The Hammers and stadium owner LLDC will go to the High Court in November to resolve their London Stadium capacity dispute. The disagreement concerns revenue from additional seating.
As revealed by the Daily Telegraph earlier today, West Ham United and London Legacy Development Corporation will meet in High Court in November to solve their months-long dispute regarding additional capacity of London Stadium.
While capacity increase was previously blocked for safety reasons, there is one more issue at stake: who gets revenue from these additional seats?
Photo: Daniel (cc: by)
At present West Ham sell 52,000 season tickets, leaving just 2,000 single-game tickets for other fans and 3,000 in the away enclosure. There's potential to release additional 9,000 seats and reach 66,000, however West Ham don't wish to share revenue with taxpayers. LLDC is convinced part of the profits should go to the public subsidiary.
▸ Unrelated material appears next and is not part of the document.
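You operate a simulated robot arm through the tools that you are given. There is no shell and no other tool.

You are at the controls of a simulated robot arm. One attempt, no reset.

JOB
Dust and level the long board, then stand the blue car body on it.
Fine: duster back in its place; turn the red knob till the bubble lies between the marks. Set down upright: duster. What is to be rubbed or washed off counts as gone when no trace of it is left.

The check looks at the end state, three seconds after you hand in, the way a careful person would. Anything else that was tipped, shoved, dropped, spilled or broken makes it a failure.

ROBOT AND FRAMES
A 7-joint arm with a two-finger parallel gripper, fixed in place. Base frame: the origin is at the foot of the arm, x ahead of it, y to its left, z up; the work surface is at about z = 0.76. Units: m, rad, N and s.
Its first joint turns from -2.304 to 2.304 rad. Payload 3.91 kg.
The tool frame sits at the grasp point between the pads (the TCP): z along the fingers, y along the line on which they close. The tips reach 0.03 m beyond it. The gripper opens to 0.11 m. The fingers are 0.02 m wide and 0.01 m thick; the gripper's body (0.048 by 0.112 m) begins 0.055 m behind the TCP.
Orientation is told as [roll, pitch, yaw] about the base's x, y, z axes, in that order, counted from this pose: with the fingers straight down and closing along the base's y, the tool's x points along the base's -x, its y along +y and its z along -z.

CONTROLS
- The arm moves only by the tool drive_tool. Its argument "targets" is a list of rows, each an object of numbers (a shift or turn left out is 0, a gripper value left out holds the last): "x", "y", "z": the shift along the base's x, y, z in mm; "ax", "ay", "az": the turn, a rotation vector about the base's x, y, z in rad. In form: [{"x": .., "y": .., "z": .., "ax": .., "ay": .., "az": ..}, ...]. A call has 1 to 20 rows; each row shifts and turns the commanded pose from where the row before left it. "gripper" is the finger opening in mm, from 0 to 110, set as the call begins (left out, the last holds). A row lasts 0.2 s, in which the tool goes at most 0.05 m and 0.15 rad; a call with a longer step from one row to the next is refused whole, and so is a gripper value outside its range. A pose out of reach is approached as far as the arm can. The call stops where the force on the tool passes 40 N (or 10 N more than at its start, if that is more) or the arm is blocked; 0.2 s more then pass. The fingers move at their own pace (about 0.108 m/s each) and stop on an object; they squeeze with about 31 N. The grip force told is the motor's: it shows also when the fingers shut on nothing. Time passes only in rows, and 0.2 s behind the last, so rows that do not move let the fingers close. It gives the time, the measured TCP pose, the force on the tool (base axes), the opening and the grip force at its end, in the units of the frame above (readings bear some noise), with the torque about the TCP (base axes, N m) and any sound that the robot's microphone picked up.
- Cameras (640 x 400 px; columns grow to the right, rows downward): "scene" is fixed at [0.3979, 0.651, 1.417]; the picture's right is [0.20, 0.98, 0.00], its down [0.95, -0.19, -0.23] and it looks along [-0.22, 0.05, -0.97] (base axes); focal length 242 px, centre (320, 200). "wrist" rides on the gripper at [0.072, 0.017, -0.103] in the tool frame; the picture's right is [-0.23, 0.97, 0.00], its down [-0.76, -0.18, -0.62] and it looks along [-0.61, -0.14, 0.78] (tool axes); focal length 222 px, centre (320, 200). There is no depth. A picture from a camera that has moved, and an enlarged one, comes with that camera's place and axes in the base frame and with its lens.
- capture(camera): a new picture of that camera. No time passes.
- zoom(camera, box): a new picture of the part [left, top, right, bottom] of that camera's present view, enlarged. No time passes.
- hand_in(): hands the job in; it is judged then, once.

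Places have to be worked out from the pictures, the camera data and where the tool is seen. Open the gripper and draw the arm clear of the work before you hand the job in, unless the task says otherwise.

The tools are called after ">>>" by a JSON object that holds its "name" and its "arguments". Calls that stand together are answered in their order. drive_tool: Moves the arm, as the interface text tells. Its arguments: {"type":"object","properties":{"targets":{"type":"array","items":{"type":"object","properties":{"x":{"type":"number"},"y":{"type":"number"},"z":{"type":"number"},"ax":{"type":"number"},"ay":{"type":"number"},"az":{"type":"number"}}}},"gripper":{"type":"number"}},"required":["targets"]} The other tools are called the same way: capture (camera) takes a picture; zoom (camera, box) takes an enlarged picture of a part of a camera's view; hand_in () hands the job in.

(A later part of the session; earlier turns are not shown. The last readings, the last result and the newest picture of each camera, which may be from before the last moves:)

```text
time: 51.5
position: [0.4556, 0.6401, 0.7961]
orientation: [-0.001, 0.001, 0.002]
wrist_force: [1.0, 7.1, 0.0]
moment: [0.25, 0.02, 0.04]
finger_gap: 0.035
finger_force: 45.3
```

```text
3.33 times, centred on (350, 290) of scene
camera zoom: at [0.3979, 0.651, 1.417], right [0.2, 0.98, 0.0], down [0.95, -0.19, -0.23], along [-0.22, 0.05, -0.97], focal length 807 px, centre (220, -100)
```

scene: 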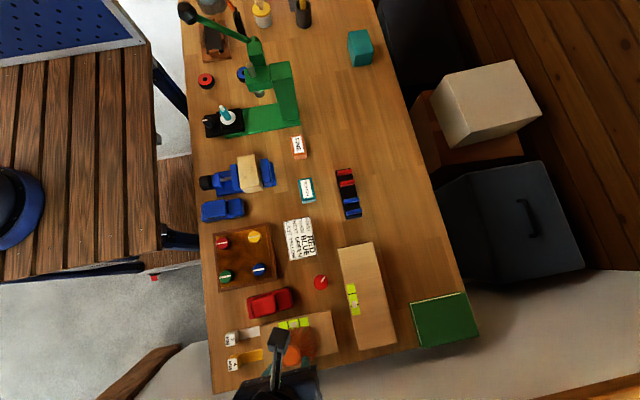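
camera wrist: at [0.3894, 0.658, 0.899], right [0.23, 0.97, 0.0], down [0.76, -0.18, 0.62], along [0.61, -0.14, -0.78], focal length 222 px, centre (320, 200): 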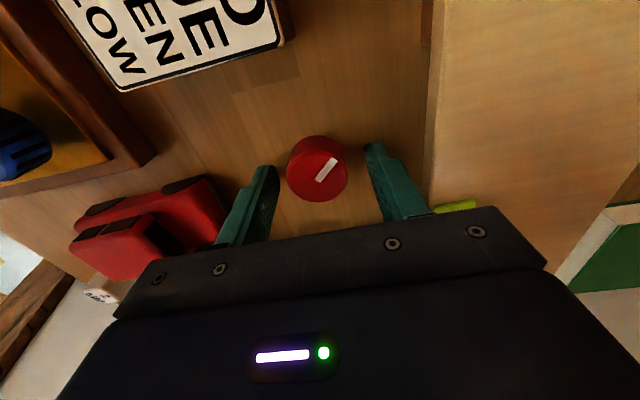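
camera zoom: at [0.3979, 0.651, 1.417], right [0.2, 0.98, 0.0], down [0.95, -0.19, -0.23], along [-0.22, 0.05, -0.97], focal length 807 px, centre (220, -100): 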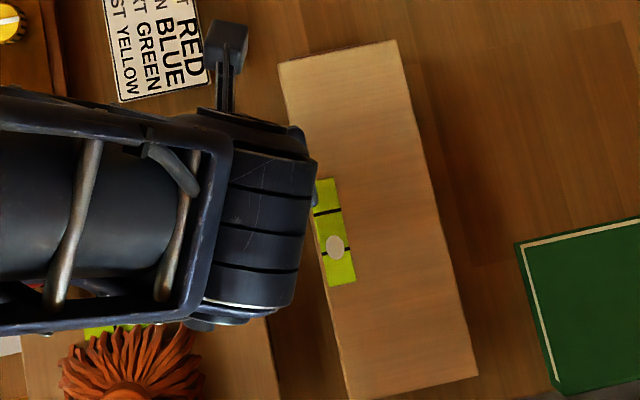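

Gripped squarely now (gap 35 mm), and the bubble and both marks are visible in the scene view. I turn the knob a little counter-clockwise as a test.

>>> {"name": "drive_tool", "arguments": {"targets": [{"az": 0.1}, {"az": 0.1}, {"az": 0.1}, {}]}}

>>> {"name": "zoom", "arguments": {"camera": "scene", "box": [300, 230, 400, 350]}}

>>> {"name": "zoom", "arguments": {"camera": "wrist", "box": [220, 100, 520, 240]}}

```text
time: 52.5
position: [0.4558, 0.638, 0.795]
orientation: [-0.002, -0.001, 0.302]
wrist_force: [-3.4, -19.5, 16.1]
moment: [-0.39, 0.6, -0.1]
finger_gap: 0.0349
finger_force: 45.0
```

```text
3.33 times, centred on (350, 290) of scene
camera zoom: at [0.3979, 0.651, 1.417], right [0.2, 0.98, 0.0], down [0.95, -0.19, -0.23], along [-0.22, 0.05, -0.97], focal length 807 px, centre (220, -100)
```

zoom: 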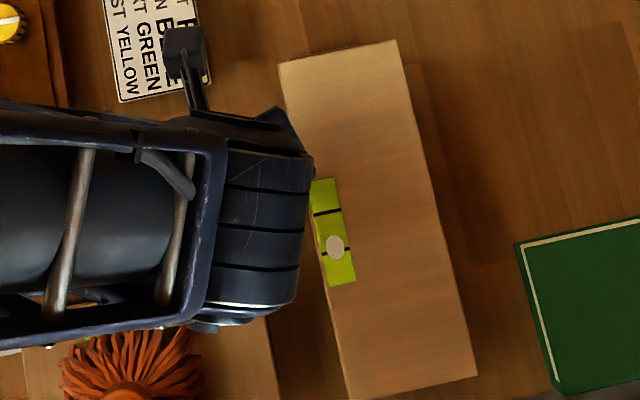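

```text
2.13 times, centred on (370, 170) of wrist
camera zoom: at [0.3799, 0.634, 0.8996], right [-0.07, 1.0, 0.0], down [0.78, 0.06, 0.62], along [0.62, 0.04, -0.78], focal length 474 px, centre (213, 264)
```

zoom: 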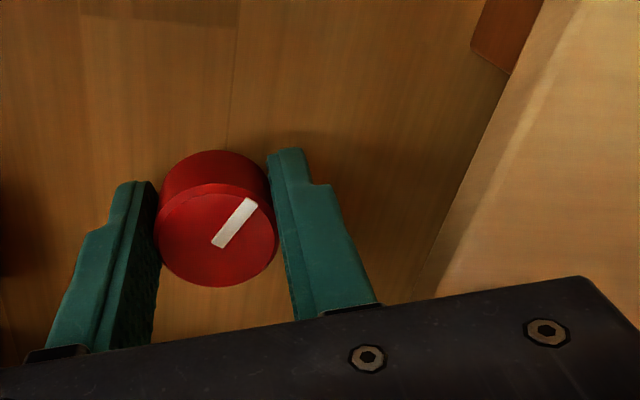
The issue has surfaced before. In December Gerry Murphy, then acting chief executive of the LLDC, told a London Assembly budget monitoring sub-committee meeting: “There is a dispute about what the contract says in terms of capacity. We feel that if West Ham want more seats, they should commensurately pay more. It is subject to legal proceedings.”
Asked who would benefit from the money generated by additional seating, Murphy said: “West Ham’s argument is they would receive all of the extra revenue. We would contend we should get a share of that.”